### Brief A
Of the material below, the lines to be retyped are those from the line containing "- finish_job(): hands" through the line containing "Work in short", inclusive; reproduce them exactly.
* Begin Data excerpt *
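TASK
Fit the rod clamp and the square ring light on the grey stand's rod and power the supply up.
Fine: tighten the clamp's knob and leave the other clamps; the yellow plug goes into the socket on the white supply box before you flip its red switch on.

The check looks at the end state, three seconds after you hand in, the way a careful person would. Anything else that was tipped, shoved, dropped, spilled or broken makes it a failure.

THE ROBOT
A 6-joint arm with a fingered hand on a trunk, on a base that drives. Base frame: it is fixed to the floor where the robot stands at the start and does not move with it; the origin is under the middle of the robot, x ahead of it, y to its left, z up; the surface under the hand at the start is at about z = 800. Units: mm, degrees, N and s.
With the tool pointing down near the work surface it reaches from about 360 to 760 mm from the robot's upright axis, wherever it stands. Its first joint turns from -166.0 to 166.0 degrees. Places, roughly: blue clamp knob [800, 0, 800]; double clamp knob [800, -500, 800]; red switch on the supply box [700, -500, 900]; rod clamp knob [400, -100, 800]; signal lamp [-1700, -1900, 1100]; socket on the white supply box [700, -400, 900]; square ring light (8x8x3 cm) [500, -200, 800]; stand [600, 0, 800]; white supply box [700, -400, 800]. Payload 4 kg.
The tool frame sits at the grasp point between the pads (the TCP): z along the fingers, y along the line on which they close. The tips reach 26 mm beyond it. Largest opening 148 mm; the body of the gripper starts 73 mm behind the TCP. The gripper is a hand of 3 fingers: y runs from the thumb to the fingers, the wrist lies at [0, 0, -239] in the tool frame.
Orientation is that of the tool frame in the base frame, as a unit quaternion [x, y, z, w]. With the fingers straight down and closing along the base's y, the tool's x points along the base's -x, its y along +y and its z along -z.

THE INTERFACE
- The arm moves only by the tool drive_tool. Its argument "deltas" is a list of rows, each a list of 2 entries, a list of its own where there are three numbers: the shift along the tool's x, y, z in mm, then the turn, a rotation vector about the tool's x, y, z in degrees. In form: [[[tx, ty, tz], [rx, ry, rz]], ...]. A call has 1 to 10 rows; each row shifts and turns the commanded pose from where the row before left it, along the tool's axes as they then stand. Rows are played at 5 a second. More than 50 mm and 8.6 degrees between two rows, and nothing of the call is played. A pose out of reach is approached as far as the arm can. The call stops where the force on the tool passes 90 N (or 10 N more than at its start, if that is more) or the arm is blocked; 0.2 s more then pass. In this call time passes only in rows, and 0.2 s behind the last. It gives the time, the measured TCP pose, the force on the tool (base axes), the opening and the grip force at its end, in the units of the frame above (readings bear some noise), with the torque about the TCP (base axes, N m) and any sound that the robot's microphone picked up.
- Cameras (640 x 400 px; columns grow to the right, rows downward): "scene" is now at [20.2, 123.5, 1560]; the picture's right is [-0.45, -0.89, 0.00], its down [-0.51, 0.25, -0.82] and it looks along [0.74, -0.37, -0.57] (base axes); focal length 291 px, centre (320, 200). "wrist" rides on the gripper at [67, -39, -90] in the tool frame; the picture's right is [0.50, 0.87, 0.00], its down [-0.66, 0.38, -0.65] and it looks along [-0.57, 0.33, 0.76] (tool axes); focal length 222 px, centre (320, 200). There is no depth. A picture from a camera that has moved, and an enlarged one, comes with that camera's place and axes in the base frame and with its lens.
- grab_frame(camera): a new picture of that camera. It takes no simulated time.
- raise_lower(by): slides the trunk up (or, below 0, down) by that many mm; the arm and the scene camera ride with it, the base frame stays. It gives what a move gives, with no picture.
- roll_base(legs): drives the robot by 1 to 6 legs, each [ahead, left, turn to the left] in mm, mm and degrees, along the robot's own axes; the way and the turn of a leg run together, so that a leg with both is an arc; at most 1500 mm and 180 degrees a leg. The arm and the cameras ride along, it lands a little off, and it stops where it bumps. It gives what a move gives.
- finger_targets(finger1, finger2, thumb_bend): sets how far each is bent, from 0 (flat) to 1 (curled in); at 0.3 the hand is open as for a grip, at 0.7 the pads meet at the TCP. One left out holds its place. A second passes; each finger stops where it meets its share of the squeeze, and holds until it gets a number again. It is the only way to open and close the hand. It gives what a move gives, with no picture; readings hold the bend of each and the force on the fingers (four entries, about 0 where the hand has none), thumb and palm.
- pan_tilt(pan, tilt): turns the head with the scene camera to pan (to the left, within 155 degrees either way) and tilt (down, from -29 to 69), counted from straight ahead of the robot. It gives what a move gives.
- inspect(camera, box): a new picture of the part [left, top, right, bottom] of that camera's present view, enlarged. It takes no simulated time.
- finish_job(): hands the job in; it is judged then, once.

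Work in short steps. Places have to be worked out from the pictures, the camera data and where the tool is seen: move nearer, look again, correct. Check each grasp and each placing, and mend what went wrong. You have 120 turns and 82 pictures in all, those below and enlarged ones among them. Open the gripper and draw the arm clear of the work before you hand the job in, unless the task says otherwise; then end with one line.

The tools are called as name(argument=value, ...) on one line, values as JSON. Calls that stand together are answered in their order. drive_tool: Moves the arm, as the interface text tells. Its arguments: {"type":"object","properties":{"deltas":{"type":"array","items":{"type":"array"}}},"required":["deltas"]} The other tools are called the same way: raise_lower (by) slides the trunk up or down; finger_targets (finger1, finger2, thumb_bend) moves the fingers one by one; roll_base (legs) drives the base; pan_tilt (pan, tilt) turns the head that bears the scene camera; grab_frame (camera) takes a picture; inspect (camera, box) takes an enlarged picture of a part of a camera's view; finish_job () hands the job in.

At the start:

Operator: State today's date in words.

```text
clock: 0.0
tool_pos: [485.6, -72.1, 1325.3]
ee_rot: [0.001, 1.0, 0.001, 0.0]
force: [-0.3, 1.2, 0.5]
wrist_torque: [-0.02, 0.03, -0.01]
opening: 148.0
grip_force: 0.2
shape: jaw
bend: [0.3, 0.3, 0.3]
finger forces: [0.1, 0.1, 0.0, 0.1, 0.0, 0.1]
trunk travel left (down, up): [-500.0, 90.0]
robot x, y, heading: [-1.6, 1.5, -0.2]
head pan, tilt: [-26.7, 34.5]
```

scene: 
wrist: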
* End Data excerpt *
### Brief B
Produce the text that comes next in the passage provided.
* Begin Passage provided *
Occurs when the solver has not internalised an adequate measure of some referent of the magnitude to be estimated, for example, he/she thinks that a large tile on the porch floor can fit one person (when it can fit three or four). This represents a small number of errors (0.87% of the total), perhaps due to the schematic nature of the resolution plan (most solvers do not venture numerical estimates of the magnitude referent, but only propose its use in a qualitative way), but it is also influenced by the fact that the sequence of Fermi problems is set in a familiar environment for the students. For example, in P2—Tiles, we found the following measurement error of the tile referent in relation to the foot referent, because clearly one foot does not cover two tiles, and the solver himself expressed his doubts once proposed:
“(...) as the tile is smaller than a foot, i.e., it is not that long, what I would do is divide the number of steps I have counted by two, and that would give me the number of tiles. I think that would be wrong, so I would have to measure a tile, both its width and its length.”
* End Passage provided *
### Expected output A
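- finish_job(): hands the job in; it is judged then, once.

Work in short steps. Places have to be worked out from the pictures, the camera data and where the tool is seen: move nearer, look again, correct. Check each grasp and each placing, and mend what went wrong. You have 120 turns and 82 pictures in all, those below and enlarged ones among them. Open the gripper and draw the arm clear of the work before you hand the job in, unless the task says otherwise; then end with one line.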

### Expected output B
Error 4 (E4).
Does not build an initial model.
This type of error corresponds to blank answers and those showing that the situation posed by the problem has not been understood. It was numerous (8.89% of the total) because there were many blank answers (26) to the problem P3—Grass.

4.1.2. Mathematization Errors

Error 5 (E5).
Mathematical model incoherent with the initial one due to an error in the meaning of the terms of the magnitude.
E5 is the third most frequent error (14.32% of the total). During the process of mathematising the variables involved in the initial model, this error occurs when a term related to the magnitude being estimated is used inappropriately. This inappropriate use may be related to mixing different magnitudes in a procedure without respecting dimensional homogeneity. For example, there were some resolution plans that proposed that, in order to obtain the number of elements, the measurements of the magnitudes of different dimensions (for instance, area of the total space divided by the width of the element to be estimated) should be divided:
“Data [measurements he/she needs to obtain/estimate] →how much a car occupies and the length of the car park. [Process:] I would take the measurement of the car park [the length] and divide it by the area of the car.”
In the above transcript we note that, in addition to an error of perception of magnitude (E2) by considering that the space of the problem corresponds to a linear magnitude, an error was made in terms of magnitude by pretending to divide the length of the space by the area of the car.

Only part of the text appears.